AIM A
Repeat the span of the source excerpt whose first words are "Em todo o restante" and whose last words are "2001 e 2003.".
AIM B
Write what comes next in the source excerpt.

SOURCE EXCERPT
========================================

As testemunhas inquiridas, apesar de aparentemente demonstrarem pretender prestar depoimentos claros e evidenciadores de conhecimento da situação da empresa devedora originária, foram na maioria das vezes algo genéricos e pouco concludentes, tentando-o ser sistematicamente pela afirmação de que os gerentes de facto da sociedade eram os Srs. J… e M….
Não obstante, o depoimento de M… relevou para o facto dado como provado em P) e V), por ter sido claro nesses pontos concretos.
O depoimento de M… relevou para os factos dados como provados em P) e S), e para os factos dados como não provados consubstanciados nos artigos 17º a 20º e 36º a 39º da p.i., tendo inclusivamente referido que o Oponente nunca lhe pediu a consulta da contabilidade da sociedade, já que se o tivesse feito teria acedido à mesma.
Em todo o restante depoimento, o mesmo revelou-se genérico e algo abstrato.
Quanto ao depoimento da testemunha M…, relevou também para os factos dados como provados em P), Q) e U), sendo que o seu depoimento se restringe ao lapso temporal situado entre 2001 e 2003.
Relativamente ao depoimento de M…, secretária do Oponente no seu escritório de advogados durante cerca de 30 anos, revelou-se importante para os factos dados como provados em R) e T), no demais foi pouco concretizador, genérico e pouco esclarecedor em termos factuais.
Quanto à testemunha V…, veio a relevar apenas para os factos dados como provados em P), Q) e S), na medida em que referiu receber cheques assinados pelo Oponente. Realça-se que existe uma manifesta confusão entre as sociedades “C…, Lda”, e “C…, Lda”, o que se compreende dada a composição societária ser a mesma e os gerentes serem o Oponente e J…, o que contribuiu para que a maioria dos depoimentos não fosse esclarecedora ao ponto de contribuir para quaisquer outros factos da realidade empresarial da devedora originária.
No que respeita ao depoimento de J…, uma vez que o mesmo não foi devidamente esclarecedor atenta a circunstância de colidir frontalmente com os restantes depoimentos prestados, o mesmo não foi valorado pelo Tribunal.».
*
Quanto à impugnação da matéria de facto

O Recorrente dissente da matéria de facto dada como assente, já que entende que ficaram provados, pelo depoimento das testemunhas inquiridas, factos que levam à conclusão de que não exerceu, de facto, a gerência da devedora originária.

Ora, no que respeita à impugnação da decisão da matéria de facto e ao ónus que impende, nessa impugnação, sobre o Recorrente, dispõe o artigo 640.º do CPC, nos seguintes termos:
«1 - Quando seja impugnada a decisão sobre a matéria de facto, deve o recorrente obrigatoriamente especificar, sob pena de rejeição:
a) Os concretos pontos de facto que considera incorretamente julgados;
b) Os concretos meios probatórios, constantes do processo ou de registo ou gravação nele realizada, que impunham decisão sobre os pontos da matéria de facto impugnados diversa da recorrida;
c) A decisão que, no seu entender, deve ser proferida sobre as questões de facto impugnadas.

========================================

SOURCE MATERIAL
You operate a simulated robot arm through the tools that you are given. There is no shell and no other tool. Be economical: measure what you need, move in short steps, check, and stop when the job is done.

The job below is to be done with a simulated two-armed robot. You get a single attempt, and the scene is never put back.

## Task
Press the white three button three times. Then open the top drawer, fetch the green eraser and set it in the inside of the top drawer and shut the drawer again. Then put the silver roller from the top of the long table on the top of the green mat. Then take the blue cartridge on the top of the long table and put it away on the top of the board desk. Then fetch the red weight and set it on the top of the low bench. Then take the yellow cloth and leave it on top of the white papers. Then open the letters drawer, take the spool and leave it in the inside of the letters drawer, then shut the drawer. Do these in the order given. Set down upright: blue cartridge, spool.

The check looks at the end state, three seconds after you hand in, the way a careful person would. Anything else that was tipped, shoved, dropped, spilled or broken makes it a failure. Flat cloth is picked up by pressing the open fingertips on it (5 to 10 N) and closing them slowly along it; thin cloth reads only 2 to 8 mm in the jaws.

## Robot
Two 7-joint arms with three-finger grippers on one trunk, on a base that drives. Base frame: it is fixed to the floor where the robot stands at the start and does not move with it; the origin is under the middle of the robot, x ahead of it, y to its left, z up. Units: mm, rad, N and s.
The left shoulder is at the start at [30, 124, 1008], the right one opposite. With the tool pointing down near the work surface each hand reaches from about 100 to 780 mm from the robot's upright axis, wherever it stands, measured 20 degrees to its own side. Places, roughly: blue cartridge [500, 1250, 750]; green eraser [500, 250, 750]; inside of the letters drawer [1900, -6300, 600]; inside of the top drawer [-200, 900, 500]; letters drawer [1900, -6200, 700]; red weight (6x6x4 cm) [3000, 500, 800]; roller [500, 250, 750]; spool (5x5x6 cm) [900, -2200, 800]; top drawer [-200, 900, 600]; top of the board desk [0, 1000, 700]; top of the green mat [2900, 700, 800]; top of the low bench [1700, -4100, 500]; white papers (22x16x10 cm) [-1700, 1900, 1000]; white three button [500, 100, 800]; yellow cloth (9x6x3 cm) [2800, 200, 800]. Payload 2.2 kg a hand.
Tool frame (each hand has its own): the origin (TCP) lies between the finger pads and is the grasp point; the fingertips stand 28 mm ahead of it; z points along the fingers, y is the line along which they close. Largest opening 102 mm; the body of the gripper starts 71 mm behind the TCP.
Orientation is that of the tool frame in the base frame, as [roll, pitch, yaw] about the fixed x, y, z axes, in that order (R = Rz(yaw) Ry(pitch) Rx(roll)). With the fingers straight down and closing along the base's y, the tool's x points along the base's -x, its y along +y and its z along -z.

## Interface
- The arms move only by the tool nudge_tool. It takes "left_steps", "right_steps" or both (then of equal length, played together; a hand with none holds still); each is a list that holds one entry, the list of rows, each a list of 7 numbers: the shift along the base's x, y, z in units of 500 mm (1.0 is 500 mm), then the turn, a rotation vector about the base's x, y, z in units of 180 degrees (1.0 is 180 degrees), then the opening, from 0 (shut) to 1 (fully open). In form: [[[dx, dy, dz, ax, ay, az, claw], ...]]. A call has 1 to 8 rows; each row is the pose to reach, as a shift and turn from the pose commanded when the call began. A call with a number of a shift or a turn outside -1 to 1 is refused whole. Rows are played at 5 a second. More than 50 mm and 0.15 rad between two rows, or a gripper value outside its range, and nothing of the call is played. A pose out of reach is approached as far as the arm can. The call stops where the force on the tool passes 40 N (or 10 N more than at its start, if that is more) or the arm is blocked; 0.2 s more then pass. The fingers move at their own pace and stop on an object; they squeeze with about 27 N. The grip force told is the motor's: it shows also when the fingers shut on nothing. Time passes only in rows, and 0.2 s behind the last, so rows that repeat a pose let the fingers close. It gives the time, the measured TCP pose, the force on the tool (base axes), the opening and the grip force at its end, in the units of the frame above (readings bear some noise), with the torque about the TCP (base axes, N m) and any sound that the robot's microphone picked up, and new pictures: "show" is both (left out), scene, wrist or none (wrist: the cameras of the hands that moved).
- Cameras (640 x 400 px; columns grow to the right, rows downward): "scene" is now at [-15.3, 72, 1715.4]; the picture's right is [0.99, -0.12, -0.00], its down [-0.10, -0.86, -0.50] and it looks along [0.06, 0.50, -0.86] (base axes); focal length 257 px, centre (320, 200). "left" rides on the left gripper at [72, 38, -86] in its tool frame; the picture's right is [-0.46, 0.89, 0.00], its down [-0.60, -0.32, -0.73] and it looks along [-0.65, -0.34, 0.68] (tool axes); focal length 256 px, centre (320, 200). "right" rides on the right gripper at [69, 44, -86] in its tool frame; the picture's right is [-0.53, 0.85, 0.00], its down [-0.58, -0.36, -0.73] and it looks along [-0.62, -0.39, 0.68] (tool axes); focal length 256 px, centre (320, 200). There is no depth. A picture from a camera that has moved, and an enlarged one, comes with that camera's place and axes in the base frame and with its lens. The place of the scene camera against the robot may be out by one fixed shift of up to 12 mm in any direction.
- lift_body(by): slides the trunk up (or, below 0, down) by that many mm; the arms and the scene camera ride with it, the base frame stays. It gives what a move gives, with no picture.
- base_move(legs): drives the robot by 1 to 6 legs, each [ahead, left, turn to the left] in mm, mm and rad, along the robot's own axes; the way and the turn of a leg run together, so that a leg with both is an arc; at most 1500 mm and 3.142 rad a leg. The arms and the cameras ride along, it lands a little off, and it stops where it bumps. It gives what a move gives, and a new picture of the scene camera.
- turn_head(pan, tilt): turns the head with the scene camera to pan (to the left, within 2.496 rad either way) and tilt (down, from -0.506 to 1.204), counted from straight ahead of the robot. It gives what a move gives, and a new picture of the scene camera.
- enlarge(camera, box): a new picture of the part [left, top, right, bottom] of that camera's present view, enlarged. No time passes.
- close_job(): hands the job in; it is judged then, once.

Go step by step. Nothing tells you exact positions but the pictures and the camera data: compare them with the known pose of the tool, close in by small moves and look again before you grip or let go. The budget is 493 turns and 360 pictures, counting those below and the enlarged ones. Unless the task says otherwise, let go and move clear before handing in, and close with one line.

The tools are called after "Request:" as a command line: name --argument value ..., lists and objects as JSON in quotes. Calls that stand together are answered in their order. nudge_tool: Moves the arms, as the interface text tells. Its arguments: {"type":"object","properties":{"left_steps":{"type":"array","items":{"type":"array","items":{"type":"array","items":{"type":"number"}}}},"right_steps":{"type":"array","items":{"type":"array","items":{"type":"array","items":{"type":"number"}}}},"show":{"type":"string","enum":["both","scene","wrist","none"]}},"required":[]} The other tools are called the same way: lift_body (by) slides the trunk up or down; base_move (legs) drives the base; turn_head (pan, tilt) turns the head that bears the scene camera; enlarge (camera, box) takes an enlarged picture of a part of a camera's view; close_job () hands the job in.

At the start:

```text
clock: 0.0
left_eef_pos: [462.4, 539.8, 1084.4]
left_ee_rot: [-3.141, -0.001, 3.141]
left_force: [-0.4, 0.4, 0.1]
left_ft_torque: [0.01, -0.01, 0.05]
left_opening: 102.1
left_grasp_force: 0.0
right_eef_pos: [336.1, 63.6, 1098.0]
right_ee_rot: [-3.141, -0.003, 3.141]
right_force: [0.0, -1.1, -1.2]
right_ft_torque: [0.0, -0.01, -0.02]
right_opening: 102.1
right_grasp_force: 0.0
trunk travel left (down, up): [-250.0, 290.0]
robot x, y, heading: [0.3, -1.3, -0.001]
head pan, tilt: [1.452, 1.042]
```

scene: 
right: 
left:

========================================

EXERCISE RESPONSE A
Em todo o restante depoimento, o mesmo revelou-se genérico e algo abstrato.
Quanto ao depoimento da testemunha M…, relevou também para os factos dados como provados em P), Q) e U), sendo que o seu depoimento se restringe ao lapso temporal situado entre 2001 e 2003.

EXERCISE RESPONSE B
2 - No caso previsto na alínea b) do número anterior, observa-se o seguinte:
a) Quando os meios probatórios invocados como fundamento do erro na apreciação das provas tenham sido gravados, incumbe ao recorrente, sob pena de imediata rejeição do recurso na respetiva parte, indicar com exatidão as passagens da gravação em que se funda o seu recurso, sem prejuízo de poder proceder à transcrição dos excertos que considere relevantes;
(…)».

Ora, no caso dos autos, considerando os depoimentos prestados pelas testemunhas arroladas pelo Recorrente, então Oponente, e atendendo às possíveis soluções de direito, julgamos que, na verdade, o Tribunal a quo não apreciou corretamente a prova produzida, pelo que se aditam os seguintes factos ao probatório:

Y) Era a J… e a M…. que a Técnica Oficial de Contas («TOC») reportava no âmbito da sua atividade profissional – cf. depoimento de M…;

Z) As contas da sociedade executada originária eram apresentadas por J… e por M… na Assembleia-Geral de Sócios – cf. depoimento de M…;

AA) M…, no âmbito das suas funções profissionais na sociedade devedora originária, contactava exclusivamente com J… e M… – cf. depoimento de M…;

BB) V…, no âmbito das suas funções profissionais na executada originária, contactava exclusivamente com J… e M… – cf. depoimento de V…;

CC) O acordo de cessação de contrato de trabalho de V… foi negociado com J… e M… – cf. depoimento de V….

Quanto aos demais factos que o Recorrente pretendia aditar ao probatório, consideramos que não se revelam pertinentes para a boa decisão da causa, já que a modificabilidade da decisão da matéria de facto tem como pressuposto necessário e lógico, que os factos a aditar sejam relevantes e pertinentes para o julgado a proferir.

Assim sendo, é de conceder parcial provimento ao recurso no que se refere à impugnação da matéria de facto, nos termos que acima melhor se explicitou.

Mostrando-se, agora, definitivamente assente a matéria de facto relevante para a decisão a proferir nos presentes autos, avancemos, então, para a apreciação do que vem invocado pelo Recorrente para fundamentar o pedido de revogação da decisão proferida pelo Tribunal a quo.

*
III.B De Direito

Insurge-se o Recorrente contra a sentença recorrida por, alegadamente, padecer de erro de julgamento, concretamente em relação à demonstração do não exercício da gerência de facto da sociedade devedora originária e à falta de culpa no não pagamento dos créditos exequendos.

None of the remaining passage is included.